A sticky gospel always comforts those in pain. It reminds the weary of the rest and refreshment found in Christ. It reminds the inadequate and insecure of the finished work of Christ on the Cross – that there is nothing we can do or not do to make Him love us more or less. It reminds the wounded that Jesus heals our wounds through His grace. It reminds the desperate of the living hope in the resurrection of Jesus.
The good news of Christ’s life, death, and resurrection inherently comforts people. Student ministry leaders must be disciplined to remember and assume that, behind the closed doors of the soul, every kid in the room is suffering. Thus, we need to communicate the fullness of the gospel as a comfort for the struggler.
(2) A sticky gospel convicts.
In addition to comforting the weary, ashamed, and depressed, the gospel should also convict students of their need for God’s grace. Charles Spurgeon once said that good preaching should, “Comfort the afflicted, and afflict the comfortable.” A sticky gospel will convict students of their daily need for God’s rescue and forgiveness.
An essential element of the gospel is that God did not send Jesus to live and die for mankind just for kicks and giggles: He did it out of dire necessity. Paul says in 2 Timothy 4:18, “The Lord will rescue me from every evil deed and bring me safely home in his kingdom.” Rescue refers to our need in a state of total helplessness. Paul also says in Ephesians that mankind was “dead in our sins and trespasses.” But then God, “being rich in mercy…. made us alive together with Christ.” As sinners, all people wander and self-destruct without Christ’s leadership in our lives.
We do not talk about the necessity and the costliness of the gospel in order to shame students. We do so to remind them of two things. First, we remind them of their daily need for Christ. A sticky gospel does not refer simply to God’s grace and mercy for initial salvation, but also to his love and mercy as a central aspect of our day-to-day maturation as Christians who are also sinful human beings. Second, we remind our students of just how interested and committed God is to their lives. The fact that God sacrificed Himself in Christ to rescue all his people says to them (and reminds us), “Surely God adores me!”
(3) A sticky gospel centers on Christ.
At times, we can allude to the gospel in vague and non-specific terms. In its original, non-religious context, the Greek word for gospel, evangelion, references a victory in battle or in politics. If a nation or group won a military battle, the evangelion was the announcement of the good news of the victory. In other contexts, if a person had risen to a new political office, the evangelion announced their promotion. When New Testament authors used this term in the context of Christianity, they spoke of the good news announcement of Jesus’ victory over sin and death (through his life, death, and resurrection). They also allude to His rise to the throne as king.
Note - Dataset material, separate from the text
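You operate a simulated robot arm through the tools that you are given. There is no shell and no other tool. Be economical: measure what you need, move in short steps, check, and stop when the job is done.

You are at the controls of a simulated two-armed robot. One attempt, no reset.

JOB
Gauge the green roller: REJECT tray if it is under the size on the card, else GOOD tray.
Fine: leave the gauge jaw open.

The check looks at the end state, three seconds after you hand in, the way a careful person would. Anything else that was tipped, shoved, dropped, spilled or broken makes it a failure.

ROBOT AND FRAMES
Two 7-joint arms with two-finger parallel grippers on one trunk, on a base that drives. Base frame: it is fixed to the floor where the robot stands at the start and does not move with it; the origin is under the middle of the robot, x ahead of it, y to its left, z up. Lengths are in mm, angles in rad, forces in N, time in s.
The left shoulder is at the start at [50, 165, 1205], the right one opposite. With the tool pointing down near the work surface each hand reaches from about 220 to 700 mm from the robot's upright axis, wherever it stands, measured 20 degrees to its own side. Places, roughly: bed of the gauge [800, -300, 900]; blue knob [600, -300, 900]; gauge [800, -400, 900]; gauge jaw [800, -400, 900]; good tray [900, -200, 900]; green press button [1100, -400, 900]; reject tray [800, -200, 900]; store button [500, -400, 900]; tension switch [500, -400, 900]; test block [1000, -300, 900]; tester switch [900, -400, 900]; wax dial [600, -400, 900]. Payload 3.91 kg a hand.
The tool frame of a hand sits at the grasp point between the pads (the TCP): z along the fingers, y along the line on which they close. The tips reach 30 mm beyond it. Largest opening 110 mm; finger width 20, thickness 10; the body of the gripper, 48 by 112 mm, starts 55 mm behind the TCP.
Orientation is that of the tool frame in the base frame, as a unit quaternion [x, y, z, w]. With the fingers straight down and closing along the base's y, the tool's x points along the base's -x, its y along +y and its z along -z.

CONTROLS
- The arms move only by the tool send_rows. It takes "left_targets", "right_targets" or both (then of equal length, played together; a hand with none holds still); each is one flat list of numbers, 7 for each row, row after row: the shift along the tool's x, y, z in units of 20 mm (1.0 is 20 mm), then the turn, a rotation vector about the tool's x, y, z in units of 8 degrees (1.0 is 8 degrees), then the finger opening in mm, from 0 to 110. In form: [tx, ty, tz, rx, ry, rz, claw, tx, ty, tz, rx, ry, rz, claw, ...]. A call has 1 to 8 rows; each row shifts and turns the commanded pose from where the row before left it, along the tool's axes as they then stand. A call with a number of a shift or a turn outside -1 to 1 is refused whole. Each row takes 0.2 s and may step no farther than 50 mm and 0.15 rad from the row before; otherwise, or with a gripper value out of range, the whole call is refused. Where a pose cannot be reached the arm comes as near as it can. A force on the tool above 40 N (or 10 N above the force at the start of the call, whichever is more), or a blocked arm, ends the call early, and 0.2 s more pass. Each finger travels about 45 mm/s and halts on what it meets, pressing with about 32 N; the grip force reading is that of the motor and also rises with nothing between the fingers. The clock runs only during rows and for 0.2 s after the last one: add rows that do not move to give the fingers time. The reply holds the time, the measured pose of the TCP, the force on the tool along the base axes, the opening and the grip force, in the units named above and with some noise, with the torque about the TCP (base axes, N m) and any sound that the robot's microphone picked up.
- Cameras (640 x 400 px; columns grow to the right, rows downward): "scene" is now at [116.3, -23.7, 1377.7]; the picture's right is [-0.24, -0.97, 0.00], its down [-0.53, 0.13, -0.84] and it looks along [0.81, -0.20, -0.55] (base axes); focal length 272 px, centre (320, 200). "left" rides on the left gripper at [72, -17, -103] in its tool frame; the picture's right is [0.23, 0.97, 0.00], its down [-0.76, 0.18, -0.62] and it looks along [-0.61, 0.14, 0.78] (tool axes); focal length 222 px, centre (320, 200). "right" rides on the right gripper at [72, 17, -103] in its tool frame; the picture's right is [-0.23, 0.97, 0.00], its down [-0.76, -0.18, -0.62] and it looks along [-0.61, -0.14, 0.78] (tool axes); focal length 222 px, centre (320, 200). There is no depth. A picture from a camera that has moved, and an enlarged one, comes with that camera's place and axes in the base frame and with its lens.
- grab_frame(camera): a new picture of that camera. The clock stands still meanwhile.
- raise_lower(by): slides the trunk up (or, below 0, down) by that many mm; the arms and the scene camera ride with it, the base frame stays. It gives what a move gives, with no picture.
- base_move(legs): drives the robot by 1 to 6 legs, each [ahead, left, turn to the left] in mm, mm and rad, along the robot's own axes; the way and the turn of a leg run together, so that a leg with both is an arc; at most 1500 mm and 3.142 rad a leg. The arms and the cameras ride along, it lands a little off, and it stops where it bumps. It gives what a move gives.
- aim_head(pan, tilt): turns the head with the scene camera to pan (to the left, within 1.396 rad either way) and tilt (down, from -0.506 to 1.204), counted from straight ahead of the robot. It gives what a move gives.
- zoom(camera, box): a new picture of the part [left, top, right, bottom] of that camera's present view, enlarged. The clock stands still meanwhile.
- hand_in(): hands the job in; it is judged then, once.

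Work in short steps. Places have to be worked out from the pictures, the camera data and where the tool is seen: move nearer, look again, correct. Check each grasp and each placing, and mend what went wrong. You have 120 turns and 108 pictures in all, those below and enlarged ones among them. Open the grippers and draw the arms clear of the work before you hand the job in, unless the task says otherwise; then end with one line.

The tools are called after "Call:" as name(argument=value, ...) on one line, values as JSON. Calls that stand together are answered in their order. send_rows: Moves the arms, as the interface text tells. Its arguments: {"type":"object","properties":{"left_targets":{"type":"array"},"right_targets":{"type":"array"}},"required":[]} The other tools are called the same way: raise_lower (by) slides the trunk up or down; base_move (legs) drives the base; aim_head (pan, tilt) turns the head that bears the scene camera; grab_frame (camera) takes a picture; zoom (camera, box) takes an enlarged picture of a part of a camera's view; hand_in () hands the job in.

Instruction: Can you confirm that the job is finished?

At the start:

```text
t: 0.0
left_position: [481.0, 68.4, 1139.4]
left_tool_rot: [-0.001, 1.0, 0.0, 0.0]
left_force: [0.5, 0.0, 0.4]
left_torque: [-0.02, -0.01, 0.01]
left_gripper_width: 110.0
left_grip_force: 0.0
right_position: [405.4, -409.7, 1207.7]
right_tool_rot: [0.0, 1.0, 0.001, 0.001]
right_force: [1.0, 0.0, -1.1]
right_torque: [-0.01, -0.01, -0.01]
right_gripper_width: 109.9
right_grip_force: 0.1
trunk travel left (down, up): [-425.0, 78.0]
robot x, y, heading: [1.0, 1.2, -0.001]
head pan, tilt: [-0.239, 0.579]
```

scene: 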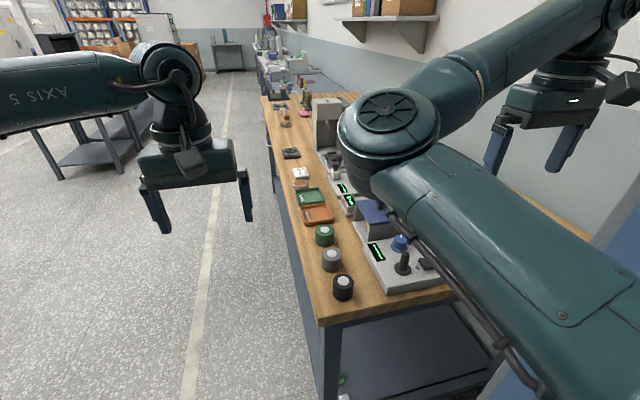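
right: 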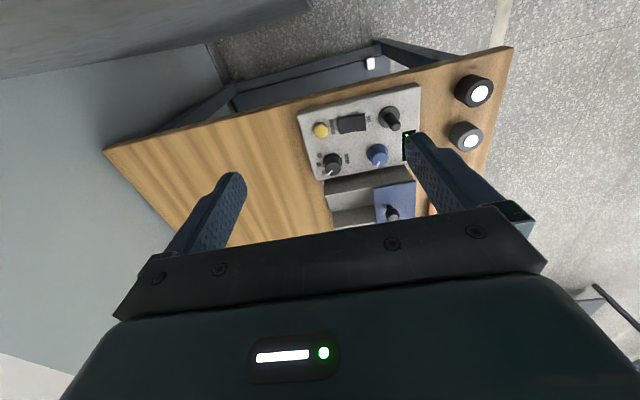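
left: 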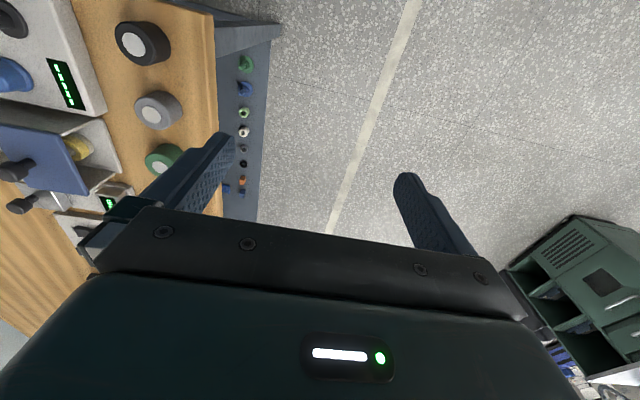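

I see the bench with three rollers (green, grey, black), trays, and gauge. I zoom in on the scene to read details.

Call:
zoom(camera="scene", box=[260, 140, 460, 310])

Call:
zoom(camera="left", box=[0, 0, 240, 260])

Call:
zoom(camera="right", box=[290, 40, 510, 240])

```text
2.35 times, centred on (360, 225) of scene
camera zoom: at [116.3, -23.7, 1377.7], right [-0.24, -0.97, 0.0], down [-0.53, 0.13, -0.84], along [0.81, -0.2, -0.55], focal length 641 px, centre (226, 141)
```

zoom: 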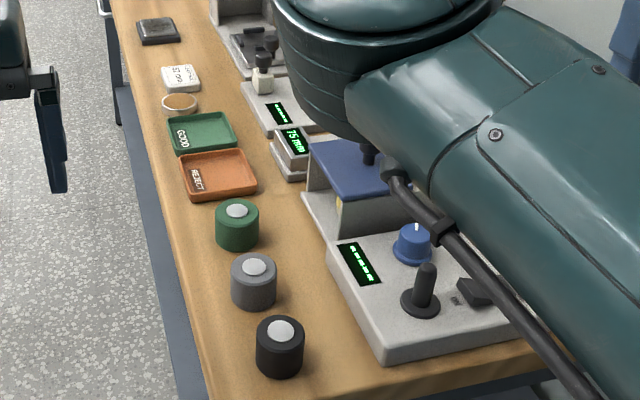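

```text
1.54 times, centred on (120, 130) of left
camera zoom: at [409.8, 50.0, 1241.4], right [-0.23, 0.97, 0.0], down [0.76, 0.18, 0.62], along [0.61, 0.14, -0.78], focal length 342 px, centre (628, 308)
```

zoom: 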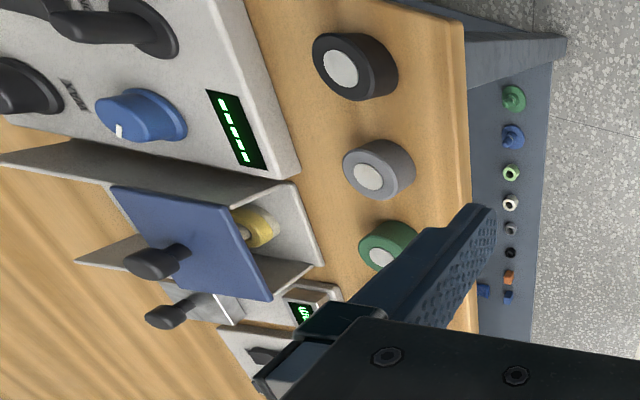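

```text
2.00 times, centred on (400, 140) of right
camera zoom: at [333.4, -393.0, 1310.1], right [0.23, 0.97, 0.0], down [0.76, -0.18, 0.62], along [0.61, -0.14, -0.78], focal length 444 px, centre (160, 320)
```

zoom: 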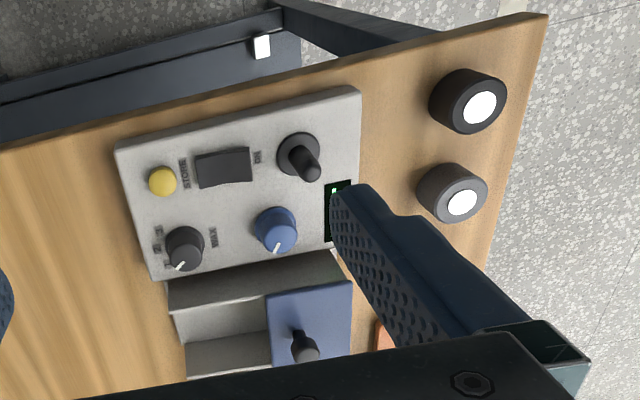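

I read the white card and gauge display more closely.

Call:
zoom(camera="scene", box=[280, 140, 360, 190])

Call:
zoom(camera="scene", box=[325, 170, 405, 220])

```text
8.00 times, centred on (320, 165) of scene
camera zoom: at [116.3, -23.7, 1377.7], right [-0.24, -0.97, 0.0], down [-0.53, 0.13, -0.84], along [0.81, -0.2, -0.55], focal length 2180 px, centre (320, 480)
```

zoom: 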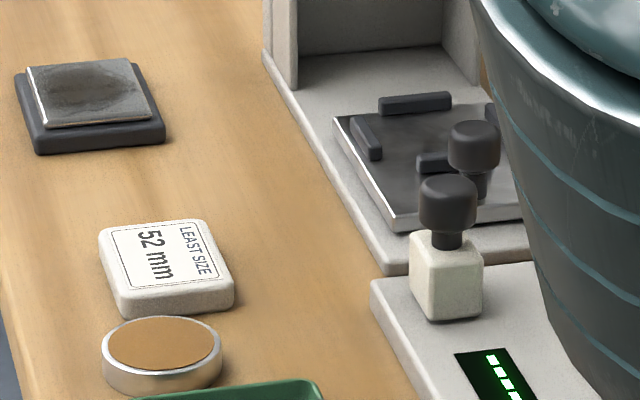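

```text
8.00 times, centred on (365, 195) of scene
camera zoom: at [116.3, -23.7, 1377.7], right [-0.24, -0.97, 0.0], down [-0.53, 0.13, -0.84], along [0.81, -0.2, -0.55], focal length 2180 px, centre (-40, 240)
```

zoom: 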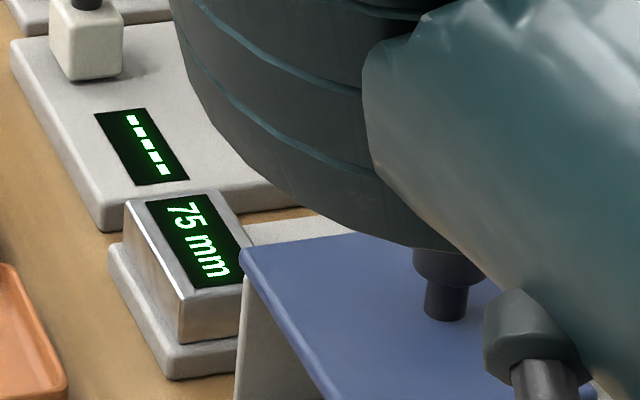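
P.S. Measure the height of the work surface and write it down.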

Before the Cross, we see Jesus preaching about the “gospel of the kingdom.” After the Cross, we nearly always see the word “gospel” referring to the righteousness and eternal life which Christ has won for sinners through his death on the Cross. Regardless, the mention of the gospel is always associated with Jesus himself. As
D. A. Carson said in a 2012 sermon on 1 Corinthians 15, the gospel is “intrinsically Christological.”
Therefore, when we talk about the Gospel with our students, it always needs to point back to Jesus. To say, “God loves you,” is in synch with the gospel, but it’s not as accurate as saying, “God loves you through Christ.” I stress this, not as a matter of theological hair-splitting (although doctrinal precision has value), but because connecting the gospel to Christ makes the concept more concrete for students. So many of the benefits of the gospel are abstract concepts. Jesus and the Cross are concrete images that help students internalize the immense love God has for them through Christ.
(4) A sticky gospel is comprehensive.
At times, Christians reduce the gospel to this: God saves people so they can go to heaven. Certainly, this is a great and wonderful aspect of the gospel, but many more complex and beautiful benefits flow from the gospel of Jesus Christ than this. Eternal life in heaven, the indwelling of the Holy Spirit, union with Christ, adoption, and sanctification are all benefits of Christ’s life, death, and resurrection here and now. Helping students have a fuller understanding of the implications of the gospel will give it more sticking power.
As we move forward in our calling to share the gospel to our students, our children, and all those whom God has placed in our lives, may we offer comfort, conviction, Christ, and a comprehensive illustration of all that comes with the salvation we’ve been freely given. And Lord…let it stick.